- Extract:
Why is there so little liberal outrage over the ‘bubbling’ of fans by police, when it assaults both justice and freedom of movement?

Duleep Allirajah

Topics Politics

It was around lunchtime last Saturday that the Twitter taunts started to appear on my timeline. Less than 200 Millwall fans had travelled to the away fixture at Leeds. A large and vocal away support is a sign of a ‘proper’ football club. ‘Did you come by minibus?’, ‘Is that all you take away?’ – we’ve all heard the terrace taunts when a team brings a small number of visiting fans. And on Saturday, Millwall’s paltry travelling contingent was greeted with a chorus of derision on Twitter.

But appearances can be deceptive. What the ‘haters’ didn’t realise – or else chose to overlook – was that Millwall fans were boycotting the game. Why? Because the fixture was a ‘bubble’ trip. Never been bubbled? I wouldn’t recommend it. Allow me to explain.

- Directions:
a. Give the stretch of the extract that starts with "It was around" and ends with "derision on Twitter.", unchanged.
b. Carry the extract on from its last sentence.

- Given information:

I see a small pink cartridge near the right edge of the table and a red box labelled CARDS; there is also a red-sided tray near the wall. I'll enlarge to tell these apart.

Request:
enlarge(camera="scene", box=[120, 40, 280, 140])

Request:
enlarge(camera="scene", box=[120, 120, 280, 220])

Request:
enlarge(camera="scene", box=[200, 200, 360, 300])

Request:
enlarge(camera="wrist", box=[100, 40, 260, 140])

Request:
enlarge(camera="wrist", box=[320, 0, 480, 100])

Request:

- Task-by-task answers:
a.
It was around lunchtime last Saturday that the Twitter taunts started to appear on my timeline. Less than 200 Millwall fans had travelled to the away fixture at Leeds. A large and vocal away support is a sign of a ‘proper’ football club. ‘Did you come by minibus?’, ‘Is that all you take away?’ – we’ve all heard the terrace taunts when a team brings a small number of visiting fans. And on Saturday, Millwall’s paltry travelling contingent was greeted with a chorus of derision on Twitter.

b.
Although mass crowd trouble at football matches is largely a thing of the past in this country, the police regularly impose draconian restrictions on fans’ freedom to travel at designated Category C (high risk) fixtures – so called ‘bubble matches’. The restrictions in place for the Leeds v Millwall game were typical of bubble trips. The kick-off time was brought forward from 3pm to 12.30pm. A voucher system was in operation for fans who wished to travel to the game. Fans with vouchers had no choice but to travel on designated coaches which left Bermondsey at the ungodly time of 5.30am in the morning. Vouchers are exchanged for match tickets at a pre-arranged collection point during their journey – typically this will be a motorway service station. Fans couldn’t travel independently by train or car; they had to use the official coaches. If you were a Millwall fan living in the north of England, the only way you could have attended the match was to travel down to London and take the official coach.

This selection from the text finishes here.